The question I'm interested in us living to answer is not "Who are we?" but "Who do we want to be?" The spiritual journey is the process of maturation, of growing up, so, who do we want to be when we grow up? And, since growing up is never completed—we are always growing up no matter how old we are—we are always growing toward who we want to be.

There are no steady states of being. Being is not static. We do not get it together, or get it right, and freeze ourselves in place. Death is the only static form of existence. Life and being are always moving, changing, shifting, evolving, becoming. We are always reconfiguring ourselves to deal with each situation as it arises, or to put ourselves back together following harsh encounters with hard realities.

We are not who we were yesterday, or who we will be tomorrow. We are certainly not who we were before I left seven weeks ago. To say who we are is to say who we were when we said who we are. Two days, or fewer, after we say it, we have to say it again.

Just as we can not step in the same river twice, not only because the river is flowing, changing, but also because WE are flowing, changing, so we can’t say who we are twice because something changes between the saying. So, since there are no steady states of being, we have to talk about the values, qualities, characteristics we admire and then work to incorporate them into our lives over time. What is the ideal, personal and corporate, that we live toward? Who are we working to become? Who do we wish we were? Who do we want to be when we grow up?

This takes us straight to the heart of the matter, to the Christ, the True Human Being ("Son of Man" was Jesus' term for True Human Being), the Anointed One (what "Messiah," or "Christ," means). Anointed for what? To be who the Holy One is ("The Father and I are one," said Jesus). We are as close to God as some people get. We are working to be so Christ-like, so divine-like, so much a True Human Being, that people see the divine through us, are touched by the holy as they engage us. The qualities of the numinous, of the wonder, of the beauty and truth, of the mysteries of Transcendent Grace and True Human Being-hood, are to shine through us, be exhibited in us, expressed by us, personally and corporately. We are to treat one another and all others as Christ would. We are to treat one another and all others as though the other is divine, holy, is Christ. As though we are divine, holy, are Christ.
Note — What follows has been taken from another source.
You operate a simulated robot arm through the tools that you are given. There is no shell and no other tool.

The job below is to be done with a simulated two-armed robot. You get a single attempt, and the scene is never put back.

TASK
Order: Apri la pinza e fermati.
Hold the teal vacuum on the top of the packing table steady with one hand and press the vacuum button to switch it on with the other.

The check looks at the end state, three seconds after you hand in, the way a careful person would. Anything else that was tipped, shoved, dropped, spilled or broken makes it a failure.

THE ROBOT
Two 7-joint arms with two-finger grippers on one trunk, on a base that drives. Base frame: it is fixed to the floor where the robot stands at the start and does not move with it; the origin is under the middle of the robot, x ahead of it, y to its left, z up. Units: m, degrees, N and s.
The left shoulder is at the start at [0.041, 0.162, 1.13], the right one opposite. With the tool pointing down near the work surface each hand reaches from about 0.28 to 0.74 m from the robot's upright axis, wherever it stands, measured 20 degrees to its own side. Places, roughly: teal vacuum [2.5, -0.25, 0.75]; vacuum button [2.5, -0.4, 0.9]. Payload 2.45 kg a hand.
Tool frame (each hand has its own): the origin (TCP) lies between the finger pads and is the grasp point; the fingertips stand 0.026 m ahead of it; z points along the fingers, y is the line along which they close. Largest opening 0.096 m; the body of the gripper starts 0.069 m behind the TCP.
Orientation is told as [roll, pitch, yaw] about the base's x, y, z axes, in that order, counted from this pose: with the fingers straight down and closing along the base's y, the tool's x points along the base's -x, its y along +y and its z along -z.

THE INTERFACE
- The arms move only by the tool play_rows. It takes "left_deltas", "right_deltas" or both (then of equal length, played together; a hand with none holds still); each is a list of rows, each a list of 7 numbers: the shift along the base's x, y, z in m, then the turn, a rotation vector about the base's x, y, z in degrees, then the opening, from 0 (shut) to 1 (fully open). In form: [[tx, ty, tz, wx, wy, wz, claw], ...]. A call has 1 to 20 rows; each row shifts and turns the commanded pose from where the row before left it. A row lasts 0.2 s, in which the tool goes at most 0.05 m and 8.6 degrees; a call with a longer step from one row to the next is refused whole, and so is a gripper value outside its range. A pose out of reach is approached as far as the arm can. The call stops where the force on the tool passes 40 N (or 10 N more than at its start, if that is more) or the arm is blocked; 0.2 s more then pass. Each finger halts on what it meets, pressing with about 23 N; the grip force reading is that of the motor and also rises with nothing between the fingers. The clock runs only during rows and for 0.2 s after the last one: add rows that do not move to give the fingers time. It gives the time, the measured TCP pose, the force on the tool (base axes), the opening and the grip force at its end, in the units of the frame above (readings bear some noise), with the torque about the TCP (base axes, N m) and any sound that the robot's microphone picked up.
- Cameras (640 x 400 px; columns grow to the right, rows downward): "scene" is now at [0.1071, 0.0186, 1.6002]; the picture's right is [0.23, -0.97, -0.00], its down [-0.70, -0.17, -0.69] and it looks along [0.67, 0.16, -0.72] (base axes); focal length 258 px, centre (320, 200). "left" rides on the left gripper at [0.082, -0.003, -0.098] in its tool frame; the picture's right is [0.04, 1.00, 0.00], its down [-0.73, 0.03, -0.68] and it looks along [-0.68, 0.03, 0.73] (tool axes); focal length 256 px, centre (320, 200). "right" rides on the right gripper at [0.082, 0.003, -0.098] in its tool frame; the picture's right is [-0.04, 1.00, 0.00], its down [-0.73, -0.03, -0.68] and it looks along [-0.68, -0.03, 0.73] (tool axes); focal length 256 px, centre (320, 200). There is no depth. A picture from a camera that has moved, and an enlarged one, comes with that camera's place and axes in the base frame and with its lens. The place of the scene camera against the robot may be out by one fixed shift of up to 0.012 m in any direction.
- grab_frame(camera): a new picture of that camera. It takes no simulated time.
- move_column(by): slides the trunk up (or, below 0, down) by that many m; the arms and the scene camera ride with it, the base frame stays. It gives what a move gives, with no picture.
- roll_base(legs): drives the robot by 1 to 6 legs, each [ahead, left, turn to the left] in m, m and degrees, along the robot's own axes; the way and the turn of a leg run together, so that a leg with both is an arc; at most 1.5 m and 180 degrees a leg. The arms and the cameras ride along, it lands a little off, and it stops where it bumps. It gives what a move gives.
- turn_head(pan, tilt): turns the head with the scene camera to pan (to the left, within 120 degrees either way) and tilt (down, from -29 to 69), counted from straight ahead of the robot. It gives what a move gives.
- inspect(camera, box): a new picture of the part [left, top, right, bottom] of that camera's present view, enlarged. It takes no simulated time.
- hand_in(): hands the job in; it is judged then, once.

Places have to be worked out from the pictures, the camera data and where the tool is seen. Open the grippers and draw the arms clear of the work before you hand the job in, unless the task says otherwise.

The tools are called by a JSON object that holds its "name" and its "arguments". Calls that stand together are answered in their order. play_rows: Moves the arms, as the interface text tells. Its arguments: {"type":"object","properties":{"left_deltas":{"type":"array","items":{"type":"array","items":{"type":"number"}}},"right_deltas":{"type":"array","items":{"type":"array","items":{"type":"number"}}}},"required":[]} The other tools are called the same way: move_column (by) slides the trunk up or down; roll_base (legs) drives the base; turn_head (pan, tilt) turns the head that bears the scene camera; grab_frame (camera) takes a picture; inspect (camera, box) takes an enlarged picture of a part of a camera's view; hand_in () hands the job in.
The qualities we are working to bring forth in our lives, and in the life of the congregation, and in the world, are the age-old, time-tested expressions of the divine spirit within us and about us: Love, joy, peace, patience, kindness, gentleness, generosity, goodness, self-discipline, grace, compassion, and the like. How do we bring love (and all the other qualities of holiness) to bear in "each situation as it arises"? We have to be creative and prayerful to answer this question because what is needed in "this situation" will not be needed in the same way in the next situation, though it may be a very similar situation. No policy statements apply. We step into each situation and decide what love (etc) requires here and now. We have to listen, hear, look, see, understand, know, and act in response to this moment as though we were the Christ, the Anointed One, bringing forth the holy into the moment, with no black footprints to follow.

This gets us to the foundational attitude of the spiritual journey: A prayerful countenance. Prayerfulness is a right-brain function. We do not think (left-brain function) our way forward, doing this, then doing that, out of some recipe book, applying someone’s idea of a formula for life, but wait, with eyes to see, ears to hear, a heart that understands, and a will to do what needs to be done, for what needs to happen to be revealed to us. We “wait and watch.” This is prayerful waiting, prayerful watching, prayerful living ("Pray constantly," advises the old Apostle. This doesn't mean to say the Lord's Prayer constantly, but to live prayerfully, to live open to the moment and to be aware of what needs to happen there, not knowing beforehand how we will answer our accusers or what we will do).

This is the solid core of the Biblical witness. None of the main players there do it by the book. No one does what is expected of her, of him. David and Bathsheba certainly don’t, yet, from that union come, according to Matthew, Solomon and Jesus of Nazareth. Abraham leaves the security of home and strikes out on his own, which might be not all that unheard of in his day, but he does not sacrifice Isaac which did stand apart from the customary way of doing things back then. Moses murders an Egyptian, escapes, then returns to Egypt. Mary says sure she will have a child as an unmarried woman. Joseph says sure he will marry Mary nonetheless. Jesus heals on the Sabbath and returns to Jerusalem, tempting fate and daring the authorities to arrest him. From cover to cover in the Good Book, no one does it by the book.

They all live prayerfully open to the situation that is opening before them and respond to that situation, not out of what ought to be done in the mind of the authorities of their day, but out of what truly needs to be done in the situation as it arises. THAT is the Biblical standard. Not keeping the rules. Not doing what is expected. Not stepping in the black footprints. Not reading from the script. Not living like we are supposed to. But prayerfully responding to the need of the moment, in the here and now of our living, exhibiting the divine qualities, and trusting ourselves to Transcendent Grace, as we step into the unknown and do there what needs to be done.

So. Who are we? We are those who are working to develop the divine qualities and bring them forth in all of our interactions, reconfiguring ourselves as needed to live appropriately in each situation as it arises, doing what needs to be done there as Christ would in our place, so that they might say of us as the Centurion said of Jesus, in a manner of speaking, "Surely this person was, these people were, divine!"